Jane Foley, senior currency strategist at Rabobank, says: “Although the move has shocked markets, there have been mutterings for some time that the SNB’s huge EUR holdings in its balance sheet could be making this policy more difficult to defend.”

In October, SNB vice-chairman of the board Jean-Pierre Danthine suggested that the SNB had no immediate plans to reduce the size of its balance sheet, which then included foreign currency reserves of around SFr462 billion, because it would create downside risks for the currency.

The reserves have climbed from SFr200 billion in mid-2011 to almost SFr500 billion now, notes SG, around 45% of which in euros. “These are now equivalent to 70% of Swiss GDP and have not been without controversy in Switzerland, as reflected in the referendum on the SNB's gold holdings on November 30, 2014,” the French bank says.

Simon Derrick, chief currency strategist at BNY Mellon, says: “The SNB clearly expected to see a huge surge of inflows in the week ahead and saw little reason to provide these buyers of CHF with an artificially cheap rate.”

Foley says: “The ECB is proving to be very successful in exporting its deflationary threat via the weaker EUR. It can also be argued that by whipping the markets up to a frenzy of anticipation about forthcoming QE, ECB president Mario Draghi’s main target could be to weaken the EUR further.
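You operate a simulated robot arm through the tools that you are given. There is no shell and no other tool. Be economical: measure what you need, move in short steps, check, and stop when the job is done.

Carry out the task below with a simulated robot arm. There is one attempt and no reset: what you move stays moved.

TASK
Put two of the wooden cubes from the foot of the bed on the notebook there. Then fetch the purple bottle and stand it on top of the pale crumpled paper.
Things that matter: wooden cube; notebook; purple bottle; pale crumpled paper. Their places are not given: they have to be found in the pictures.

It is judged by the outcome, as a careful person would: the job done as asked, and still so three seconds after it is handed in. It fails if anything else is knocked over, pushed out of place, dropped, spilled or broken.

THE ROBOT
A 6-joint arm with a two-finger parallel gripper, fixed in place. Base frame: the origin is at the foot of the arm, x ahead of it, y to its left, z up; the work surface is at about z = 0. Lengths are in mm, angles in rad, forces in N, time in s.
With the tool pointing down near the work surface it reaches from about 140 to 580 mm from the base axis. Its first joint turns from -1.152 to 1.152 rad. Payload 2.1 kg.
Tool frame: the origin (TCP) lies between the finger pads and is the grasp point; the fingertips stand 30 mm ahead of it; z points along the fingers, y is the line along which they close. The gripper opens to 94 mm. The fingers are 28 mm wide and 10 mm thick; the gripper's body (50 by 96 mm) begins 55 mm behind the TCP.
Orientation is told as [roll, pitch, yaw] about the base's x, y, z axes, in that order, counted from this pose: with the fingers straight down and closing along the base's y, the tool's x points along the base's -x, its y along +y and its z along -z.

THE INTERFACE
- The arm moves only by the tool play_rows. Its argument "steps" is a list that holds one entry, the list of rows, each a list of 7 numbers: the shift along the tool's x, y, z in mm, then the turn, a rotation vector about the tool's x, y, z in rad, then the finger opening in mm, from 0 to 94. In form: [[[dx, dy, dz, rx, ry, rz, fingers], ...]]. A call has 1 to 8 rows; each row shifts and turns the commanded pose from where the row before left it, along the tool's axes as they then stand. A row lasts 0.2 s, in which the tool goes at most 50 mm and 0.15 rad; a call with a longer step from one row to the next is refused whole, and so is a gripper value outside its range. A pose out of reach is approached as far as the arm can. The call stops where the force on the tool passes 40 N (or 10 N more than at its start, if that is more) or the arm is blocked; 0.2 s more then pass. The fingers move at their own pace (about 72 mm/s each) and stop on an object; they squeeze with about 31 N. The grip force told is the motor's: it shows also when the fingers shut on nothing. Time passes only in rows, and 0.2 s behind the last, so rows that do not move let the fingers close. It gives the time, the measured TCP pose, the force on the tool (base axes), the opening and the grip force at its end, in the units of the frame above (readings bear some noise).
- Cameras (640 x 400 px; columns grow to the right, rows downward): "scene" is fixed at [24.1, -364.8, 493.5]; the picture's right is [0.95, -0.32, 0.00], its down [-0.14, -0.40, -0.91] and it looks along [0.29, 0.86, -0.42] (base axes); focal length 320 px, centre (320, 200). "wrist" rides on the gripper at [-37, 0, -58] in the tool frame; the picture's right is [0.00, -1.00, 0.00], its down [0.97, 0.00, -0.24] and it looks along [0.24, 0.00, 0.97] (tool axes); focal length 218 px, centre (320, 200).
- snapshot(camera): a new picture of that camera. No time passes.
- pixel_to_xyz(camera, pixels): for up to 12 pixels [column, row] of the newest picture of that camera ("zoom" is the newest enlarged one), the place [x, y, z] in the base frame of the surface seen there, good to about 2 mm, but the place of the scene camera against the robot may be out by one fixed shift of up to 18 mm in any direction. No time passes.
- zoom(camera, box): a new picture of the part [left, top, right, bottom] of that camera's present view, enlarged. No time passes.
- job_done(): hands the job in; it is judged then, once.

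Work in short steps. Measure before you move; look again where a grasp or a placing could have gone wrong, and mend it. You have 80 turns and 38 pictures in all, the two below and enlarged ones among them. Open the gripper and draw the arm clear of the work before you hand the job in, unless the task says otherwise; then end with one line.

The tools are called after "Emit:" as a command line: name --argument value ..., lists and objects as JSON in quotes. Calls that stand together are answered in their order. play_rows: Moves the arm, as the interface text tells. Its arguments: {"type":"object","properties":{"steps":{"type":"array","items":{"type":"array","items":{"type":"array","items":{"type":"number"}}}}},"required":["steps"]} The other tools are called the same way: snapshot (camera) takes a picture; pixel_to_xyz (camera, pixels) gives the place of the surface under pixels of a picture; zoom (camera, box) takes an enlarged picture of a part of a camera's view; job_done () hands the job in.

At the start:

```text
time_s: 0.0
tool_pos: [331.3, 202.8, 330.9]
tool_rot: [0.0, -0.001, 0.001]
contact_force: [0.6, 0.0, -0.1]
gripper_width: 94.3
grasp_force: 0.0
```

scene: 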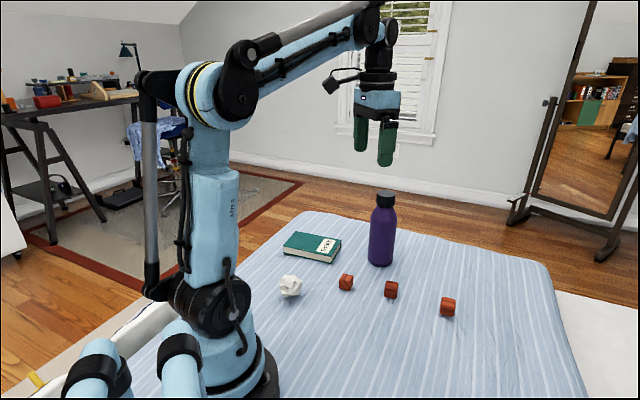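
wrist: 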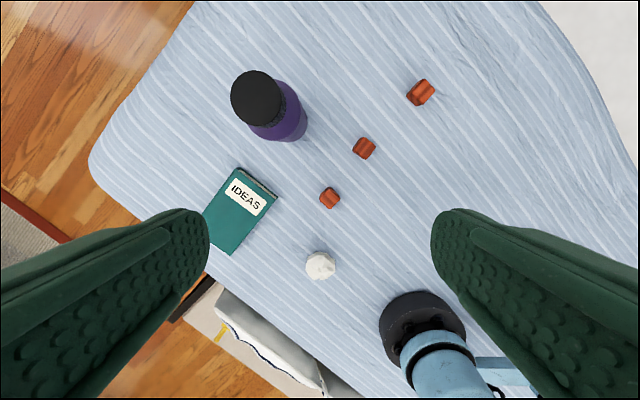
For certain, the sharper the downward trend in the EUR, the harder the task of maintaining the EUR/CHF1.20 floor became.”

US private bank Brown Brothers Harriman suggests ECB QE may have felt that much closer today after the European Court of Justice's preliminary ruling yesterday removed a potential barrier to a European sovereign bond-buying programme. “The SNB likely anticipated, as do many market participants, for the euro to come under more pressure going forward,” says BBH.

Foley says: “The recent action taken by the ECB to weaken the EURwill only have created more difficulties for the SNB. IMF data have shown that in Q3 holdings of the EUR by reserve managers had already started to slip,” suggesting the ECB's rate cuts since June have discouraged traders from buying euros.

The SNB had already moved to combat this in December, imposing an interest rate of -0.25% on sight deposit account balances at the bank, and expanding the target range for three-month Libor to -0.75%/+0.25%.

This did not have the desired effect, with CHF remaining close to the ceiling. “It was therefore clear that something else would need to be done,” says Derrick. “What was not clear was quite what they would do and the timing of the move.”

Today, Thursday, saw the SNB upped the ante, lowering the interest paid on sight deposits to -0.75 basis points and moving its target range for three-month Libor to between -125bp and -25bp.

“There has been a clear attempt to soften the blow on the currency by cutting the interest rate,” says Hughes. “However, this seems to have only led to yet more volatility and moves on the CHF-based currency pairs.”

Despite negative interest rates, the strength of Switzerland’s budget and current account positions ensured strong demand for CHF – and are likely to continue to do so, says Foley.

“Even assuming that the SNB may have to intervene some more to help EURCHF stabilise, the deflationary risks facing Switzerland appear to have increased,” she says. “In an environment in which low interest rates are no longer proving an effective tool to counter deflation, the failure of the SNB’s floor should be lamented by policymakers who appear to be running out of policy tools.”

But SocGen suggests the SNB's move is not so much giving up as changing tack.

“After allowing the markets to clear, further intervention is likely – but possibly, in USDCHF rather than EURCHF, with added emphasis on the CHF trade-weighted index,” the bank says. “After all, the marginal buyer of Swiss luxury goods nowadays is more likely to be in Beijing or Shanghai than Frankfurt or Paris.”

Beyond that, it will likely wait to see where the market settles. “The SNB must hope that the EURCHF, after settling at a much lower level initially, then drifts back upwards towards 1.20. A more realistic hope might be that the USDCHF rate gets back above parity later this year,” says SG.

For an indication of what might happen, the SNB should look to recent history. The removal of the EURCHF peg “echoes how events played out in the late 1970s and early 1980s, given that the peg then lasted roughly the same length of time as the just-abandoned currency regime,” says Derrick. “We believe that the currency markets have returned to an environment that is surprisingly similar to that in force during the early part of the 1980s, and today's move provides yet another eerie reminder of that time.”

The impact for eastern Europe is also important: CHF-denominated mortgages in Poland now represent 40% of total mortgage loans in the country, according to ING, while Hungary is struggling with a current-account deficit.

Analysts at UBS are relatively sanguine, however, and suggest systemic leverage is far lower than a year ago, citing the conversion of mortgages in Hungary to local currency and corporate FX debt to EUR. Nevertheless, they recommend vigilance as EURHUF exchange rate rises. “While CHF leverage may now pose less systemic risks to Hungary, the same cannot be said for EUR leverage. FX debt of the public and corporate sectors (both almost entirely in EUR) accounts for c.30% and c.10%/GDP, respectively. As the EURHUF exchange rate rises, these sectors will likely come under increasing pressure to delever. As such, the danger is that EURHUF upside can feed on itself, by weighing on balance sheet, growth and capital inflows, and thus ultimately the currency.”

Nevertheless, bank stocks sold off in Hungary and Poland amid fears over unhedged FX exposures in the financial and corporate sector.